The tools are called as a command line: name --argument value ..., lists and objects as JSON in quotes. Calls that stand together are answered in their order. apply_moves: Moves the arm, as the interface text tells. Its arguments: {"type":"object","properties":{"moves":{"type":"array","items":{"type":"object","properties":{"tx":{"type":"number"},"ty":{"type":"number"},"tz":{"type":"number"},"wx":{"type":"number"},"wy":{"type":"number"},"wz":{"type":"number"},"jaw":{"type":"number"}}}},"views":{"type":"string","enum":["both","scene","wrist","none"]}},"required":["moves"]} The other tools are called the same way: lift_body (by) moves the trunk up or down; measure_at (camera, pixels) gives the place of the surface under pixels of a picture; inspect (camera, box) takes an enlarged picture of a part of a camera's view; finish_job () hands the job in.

================================

PAGE EXCERPT >>
Each debate is chaired by an MP from the Panel of Chairs, rather than the Speaker or Deputy Speaker. A Government Minister will give the final speech, and no votes may be called on the debate topic.
This information is provided by Parallel Parliament and does not comprise part of the offical record
I beg to move,
That this House has considered support for British farming.
It is a pleasure to serve under your chairmanship, Sir Gary. I am delighted to have secured this timely debate, which is an opportunity for colleagues from across the House to voice their support for British farming. We have a lot to celebrate, alongside some concerns.
As the Member of Parliament for East Devon, I am proud to represent a corner of the UK with an extremely rich farming heritage. Devon’s farmers play a key role in the life of our county. Around 100,000 people get a snippet of that every year at the Devon County Show at Westpoint arena, which is held almost every July.
We know that the freshest, most sustainable and best produce is both local and seasonal. Local produce from across the south-west is found on shelves across the UK and around the globe. With that in mind, trade deals are of benefit to our region. We must take advantage of our Brexit freedoms, but we must also work harder to take the farming community with us. Leaving the EU allows the UK to leave behind a bureaucratic and inefficient farming policy. The Government rightly want to use our new-found powers to reward farmers for doing more to help improve the environment while also producing high-quality food.
However, the farming industry needs more certainty to both survive and thrive. I regularly hold roundtable events with the farming community in East Devon, and I hear that message about clarity loud and clear. Last month, I invited local farmers to a roundtable event with senior officials from the Department for Environment, Food and Rural Affairs and the Rural Payments Agency. Farmers, agents and others are eager to see how various elements of the new farming funding system will underpin their sustainable and resilient businesses. Support schemes will need to be accessible and simple, and they will also need to reward farmers fairly for taking part in them.
So my first plea in this debate is that DEFRA looks to accelerate the development and roll-out of the sustainable farming incentive. Incentivising farmers to take part in rewilding schemes or to plant trees on prime agricultural land may seem a worthy policy in Whitehall, but it will not put food on the table in the west country. Farmers have said to me, “You cannot eat trees.” Needless to say, a balance is required. Food production and environmental sustainability are not necessarily in competition, and nor are they mutually exclusive, but support schemes should always encourage farmers to produce food. That is the only way to deliver on the ambition of the UK food strategy to maintain or increase our food self-sufficiency, which is all the more important given the ongoing war in Ukraine.
Does my hon. Friend agree that one of the challenges resulting from the war in Ukraine has been the increasing cost of energy and that one challenge for farmers is the cost of energy? In his autumn statement, the Chancellor said that he would provide additional targeted relief for businesses. Does my hon. Friend agree that those businesses must include farmers?

================================

WRITTEN TASK 1 >> Could you quote the page excerpt from "Does my hon. Friend agree that one" up to and including "must include farmers?"?
WRITTEN TASK 2 >> Go on with the page excerpt that begins "Each debate is" from its last line.

OUTPUT 1 >>
Does my hon. Friend agree that one of the challenges resulting from the war in Ukraine has been the increasing cost of energy and that one challenge for farmers is the cost of energy? In his autumn statement, the Chancellor said that he would provide additional targeted relief for businesses. Does my hon. Friend agree that those businesses must include farmers?

OUTPUT 2 >>
My hon. Friend makes a good point. It is incredibly important that the agricultural industry is recognised, because energy bills have shot up. Also, quite a few of our agricultural businesses in Devon and beyond rely on heating oil. We know that additional support is on the way, but we will have to wait and see whether that is enough for people to weather the storm. However, I and other MPs in the south-west of all party political colours will be listening to our farmers and representing their views back to Government.
Putting domestic food production first should also apply to trade negotiations. Britain is now free independently to strike new trade deals across the world, and colleagues should have enough time and opportunity to scrutinise such arrangements in the House. Giving Parliament more say in the process, in terms of both the negotiating mandate and the scrutiny of these trade deals, will strengthen the consent for them from the farming industry and the public. That is very clear.
I sympathise with the comments made by my right hon. Friend Member for Camborne and Redruth (George Eustice), who recently criticised the path undertaken by the Government in signing the trade deal with Australia. The deal undoubtedly brings benefits, but as a Government we can and must do better in the future. In the summer of 2020, I supported an amendment on food standards tabled by the former Member for Tiverton and Honiton to the Agriculture Bill. The Government listened and acted, setting out that our high standards for domestic and imported products will remain.
I particularly welcomed the setting up of the independent Trade and Agriculture Commission, which must ensure that the voices of everyone involved in food production are properly heard. I would really like to see more engagement between commission officials and MPs, with the commission bringing back some of the regional evidence sessions that it held back in 2020. Those were invaluable in feeding back concerns from farming communities in Devon, the wider south-west and across the country.
There are many other topical issues I would like to touch on before I conclude my remarks, and which I am sure are high in the new Minister’s in-tray—not least rising input costs for things such as fertiliser, slurry rules and avian influenza. Those issues are playing on the minds of local farmers, alongside significant concerns about abattoir capacity in the south-west and across the country.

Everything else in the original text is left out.